**** Data section ****

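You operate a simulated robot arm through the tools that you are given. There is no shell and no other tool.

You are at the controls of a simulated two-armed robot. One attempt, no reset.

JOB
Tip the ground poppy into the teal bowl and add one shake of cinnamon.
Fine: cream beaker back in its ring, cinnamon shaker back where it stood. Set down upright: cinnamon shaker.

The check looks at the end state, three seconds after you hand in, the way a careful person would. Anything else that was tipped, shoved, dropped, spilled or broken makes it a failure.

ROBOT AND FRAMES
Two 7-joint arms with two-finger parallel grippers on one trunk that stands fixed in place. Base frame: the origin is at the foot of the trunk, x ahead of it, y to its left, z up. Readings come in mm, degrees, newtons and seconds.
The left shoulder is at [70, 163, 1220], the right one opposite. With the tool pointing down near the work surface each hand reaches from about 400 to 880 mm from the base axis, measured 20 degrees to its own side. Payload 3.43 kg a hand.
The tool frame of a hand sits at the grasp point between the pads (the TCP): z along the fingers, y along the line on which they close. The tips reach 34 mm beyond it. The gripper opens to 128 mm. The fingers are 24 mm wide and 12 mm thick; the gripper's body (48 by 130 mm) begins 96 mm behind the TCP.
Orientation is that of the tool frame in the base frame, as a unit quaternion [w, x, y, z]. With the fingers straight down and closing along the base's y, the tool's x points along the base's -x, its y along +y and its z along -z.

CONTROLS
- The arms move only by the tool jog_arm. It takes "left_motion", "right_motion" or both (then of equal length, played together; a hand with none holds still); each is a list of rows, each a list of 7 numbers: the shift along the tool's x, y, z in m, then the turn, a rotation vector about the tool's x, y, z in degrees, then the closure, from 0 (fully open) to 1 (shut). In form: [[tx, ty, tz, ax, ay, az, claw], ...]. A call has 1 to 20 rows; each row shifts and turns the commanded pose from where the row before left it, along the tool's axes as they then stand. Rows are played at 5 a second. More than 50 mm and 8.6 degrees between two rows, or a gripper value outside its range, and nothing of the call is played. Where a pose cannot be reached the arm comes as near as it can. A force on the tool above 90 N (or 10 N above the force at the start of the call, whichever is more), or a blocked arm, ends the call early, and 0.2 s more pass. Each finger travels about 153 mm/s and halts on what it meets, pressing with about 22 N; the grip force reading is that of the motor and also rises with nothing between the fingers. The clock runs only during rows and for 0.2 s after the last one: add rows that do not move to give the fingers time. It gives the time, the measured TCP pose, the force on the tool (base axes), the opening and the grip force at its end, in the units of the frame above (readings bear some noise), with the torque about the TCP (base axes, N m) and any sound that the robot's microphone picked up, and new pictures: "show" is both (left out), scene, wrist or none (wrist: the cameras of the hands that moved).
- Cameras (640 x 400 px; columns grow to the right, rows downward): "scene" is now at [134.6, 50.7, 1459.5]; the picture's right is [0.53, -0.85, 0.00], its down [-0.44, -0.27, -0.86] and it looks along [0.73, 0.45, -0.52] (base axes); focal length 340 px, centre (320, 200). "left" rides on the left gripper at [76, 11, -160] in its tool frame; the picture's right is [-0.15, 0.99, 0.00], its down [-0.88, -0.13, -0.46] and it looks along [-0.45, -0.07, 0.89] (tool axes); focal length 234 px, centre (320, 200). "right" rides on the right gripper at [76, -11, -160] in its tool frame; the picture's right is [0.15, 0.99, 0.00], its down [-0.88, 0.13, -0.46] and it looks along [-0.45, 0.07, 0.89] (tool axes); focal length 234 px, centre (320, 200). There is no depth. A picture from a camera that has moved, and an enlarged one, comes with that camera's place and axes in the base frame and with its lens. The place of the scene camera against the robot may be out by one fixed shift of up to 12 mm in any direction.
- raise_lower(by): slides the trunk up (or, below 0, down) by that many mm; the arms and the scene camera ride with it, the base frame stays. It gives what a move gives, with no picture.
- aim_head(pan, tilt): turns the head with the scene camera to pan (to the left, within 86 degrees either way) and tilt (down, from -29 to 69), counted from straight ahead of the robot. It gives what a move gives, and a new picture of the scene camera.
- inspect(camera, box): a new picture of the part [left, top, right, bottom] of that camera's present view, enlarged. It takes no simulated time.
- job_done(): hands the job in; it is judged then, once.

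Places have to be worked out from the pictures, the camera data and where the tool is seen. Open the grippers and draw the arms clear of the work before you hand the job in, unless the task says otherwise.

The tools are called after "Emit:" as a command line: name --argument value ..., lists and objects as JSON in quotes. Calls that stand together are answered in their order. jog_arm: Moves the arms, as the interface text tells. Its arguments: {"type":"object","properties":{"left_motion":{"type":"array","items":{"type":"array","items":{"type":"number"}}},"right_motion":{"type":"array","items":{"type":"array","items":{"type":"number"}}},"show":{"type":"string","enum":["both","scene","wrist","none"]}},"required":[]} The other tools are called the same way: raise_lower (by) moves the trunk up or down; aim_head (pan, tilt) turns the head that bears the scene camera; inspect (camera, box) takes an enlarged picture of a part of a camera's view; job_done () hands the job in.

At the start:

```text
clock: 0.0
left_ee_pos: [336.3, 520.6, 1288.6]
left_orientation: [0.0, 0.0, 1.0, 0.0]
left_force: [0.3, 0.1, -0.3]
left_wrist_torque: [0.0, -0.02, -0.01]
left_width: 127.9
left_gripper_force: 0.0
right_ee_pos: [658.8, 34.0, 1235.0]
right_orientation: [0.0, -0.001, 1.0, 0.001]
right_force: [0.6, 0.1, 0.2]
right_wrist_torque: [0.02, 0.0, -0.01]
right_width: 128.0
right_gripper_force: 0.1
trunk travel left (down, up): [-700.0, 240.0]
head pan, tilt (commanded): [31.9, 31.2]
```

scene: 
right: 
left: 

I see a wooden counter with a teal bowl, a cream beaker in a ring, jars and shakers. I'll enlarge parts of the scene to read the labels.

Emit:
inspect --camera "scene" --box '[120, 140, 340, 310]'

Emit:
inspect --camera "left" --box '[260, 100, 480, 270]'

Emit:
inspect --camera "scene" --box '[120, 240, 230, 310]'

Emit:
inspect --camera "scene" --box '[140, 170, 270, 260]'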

****

● What to produce
Print the material above once more, exactly.

● Finished task
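You operate a simulated robot arm through the tools that you are given. There is no shell and no other tool.

You are at the controls of a simulated two-armed robot. One attempt, no reset.

JOB
Tip the ground poppy into the teal bowl and add one shake of cinnamon.
Fine: cream beaker back in its ring, cinnamon shaker back where it stood. Set down upright: cinnamon shaker.

The check looks at the end state, three seconds after you hand in, the way a careful person would. Anything else that was tipped, shoved, dropped, spilled or broken makes it a failure.

ROBOT AND FRAMES
Two 7-joint arms with two-finger parallel grippers on one trunk that stands fixed in place. Base frame: the origin is at the foot of the trunk, x ahead of it, y to its left, z up. Readings come in mm, degrees, newtons and seconds.
The left shoulder is at [70, 163, 1220], the right one opposite. With the tool pointing down near the work surface each hand reaches from about 400 to 880 mm from the base axis, measured 20 degrees to its own side. Payload 3.43 kg a hand.
The tool frame of a hand sits at the grasp point between the pads (the TCP): z along the fingers, y along the line on which they close. The tips reach 34 mm beyond it. The gripper opens to 128 mm. The fingers are 24 mm wide and 12 mm thick; the gripper's body (48 by 130 mm) begins 96 mm behind the TCP.
Orientation is that of the tool frame in the base frame, as a unit quaternion [w, x, y, z]. With the fingers straight down and closing along the base's y, the tool's x points along the base's -x, its y along +y and its z along -z.

CONTROLS
- The arms move only by the tool jog_arm. It takes "left_motion", "right_motion" or both (then of equal length, played together; a hand with none holds still); each is a list of rows, each a list of 7 numbers: the shift along the tool's x, y, z in m, then the turn, a rotation vector about the tool's x, y, z in degrees, then the closure, from 0 (fully open) to 1 (shut). In form: [[tx, ty, tz, ax, ay, az, claw], ...]. A call has 1 to 20 rows; each row shifts and turns the commanded pose from where the row before left it, along the tool's axes as they then stand. Rows are played at 5 a second. More than 50 mm and 8.6 degrees between two rows, or a gripper value outside its range, and nothing of the call is played. Where a pose cannot be reached the arm comes as near as it can. A force on the tool above 90 N (or 10 N above the force at the start of the call, whichever is more), or a blocked arm, ends the call early, and 0.2 s more pass. Each finger travels about 153 mm/s and halts on what it meets, pressing with about 22 N; the grip force reading is that of the motor and also rises with nothing between the fingers. The clock runs only during rows and for 0.2 s after the last one: add rows that do not move to give the fingers time. It gives the time, the measured TCP pose, the force on the tool (base axes), the opening and the grip force at its end, in the units of the frame above (readings bear some noise), with the torque about the TCP (base axes, N m) and any sound that the robot's microphone picked up, and new pictures: "show" is both (left out), scene, wrist or none (wrist: the cameras of the hands that moved).
- Cameras (640 x 400 px; columns grow to the right, rows downward): "scene" is now at [134.6, 50.7, 1459.5]; the picture's right is [0.53, -0.85, 0.00], its down [-0.44, -0.27, -0.86] and it looks along [0.73, 0.45, -0.52] (base axes); focal length 340 px, centre (320, 200). "left" rides on the left gripper at [76, 11, -160] in its tool frame; the picture's right is [-0.15, 0.99, 0.00], its down [-0.88, -0.13, -0.46] and it looks along [-0.45, -0.07, 0.89] (tool axes); focal length 234 px, centre (320, 200). "right" rides on the right gripper at [76, -11, -160] in its tool frame; the picture's right is [0.15, 0.99, 0.00], its down [-0.88, 0.13, -0.46] and it looks along [-0.45, 0.07, 0.89] (tool axes); focal length 234 px, centre (320, 200). There is no depth. A picture from a camera that has moved, and an enlarged one, comes with that camera's place and axes in the base frame and with its lens. The place of the scene camera against the robot may be out by one fixed shift of up to 12 mm in any direction.
- raise_lower(by): slides the trunk up (or, below 0, down) by that many mm; the arms and the scene camera ride with it, the base frame stays. It gives what a move gives, with no picture.
- aim_head(pan, tilt): turns the head with the scene camera to pan (to the left, within 86 degrees either way) and tilt (down, from -29 to 69), counted from straight ahead of the robot. It gives what a move gives, and a new picture of the scene camera.
- inspect(camera, box): a new picture of the part [left, top, right, bottom] of that camera's present view, enlarged. It takes no simulated time.
- job_done(): hands the job in; it is judged then, once.

Places have to be worked out from the pictures, the camera data and where the tool is seen. Open the grippers and draw the arms clear of the work before you hand the job in, unless the task says otherwise.

The tools are called after "Emit:" as a command line: name --argument value ..., lists and objects as JSON in quotes. Calls that stand together are answered in their order. jog_arm: Moves the arms, as the interface text tells. Its arguments: {"type":"object","properties":{"left_motion":{"type":"array","items":{"type":"array","items":{"type":"number"}}},"right_motion":{"type":"array","items":{"type":"array","items":{"type":"number"}}},"show":{"type":"string","enum":["both","scene","wrist","none"]}},"required":[]} The other tools are called the same way: raise_lower (by) moves the trunk up or down; aim_head (pan, tilt) turns the head that bears the scene camera; inspect (camera, box) takes an enlarged picture of a part of a camera's view; job_done () hands the job in.

At the start:

```text
clock: 0.0
left_ee_pos: [336.3, 520.6, 1288.6]
left_orientation: [0.0, 0.0, 1.0, 0.0]
left_force: [0.3, 0.1, -0.3]
left_wrist_torque: [0.0, -0.02, -0.01]
left_width: 127.9
left_gripper_force: 0.0
right_ee_pos: [658.8, 34.0, 1235.0]
right_orientation: [0.0, -0.001, 1.0, 0.001]
right_force: [0.6, 0.1, 0.2]
right_wrist_torque: [0.02, 0.0, -0.01]
right_width: 128.0
right_gripper_force: 0.1
trunk travel left (down, up): [-700.0, 240.0]
head pan, tilt (commanded): [31.9, 31.2]
```

scene: 
right: 
left: 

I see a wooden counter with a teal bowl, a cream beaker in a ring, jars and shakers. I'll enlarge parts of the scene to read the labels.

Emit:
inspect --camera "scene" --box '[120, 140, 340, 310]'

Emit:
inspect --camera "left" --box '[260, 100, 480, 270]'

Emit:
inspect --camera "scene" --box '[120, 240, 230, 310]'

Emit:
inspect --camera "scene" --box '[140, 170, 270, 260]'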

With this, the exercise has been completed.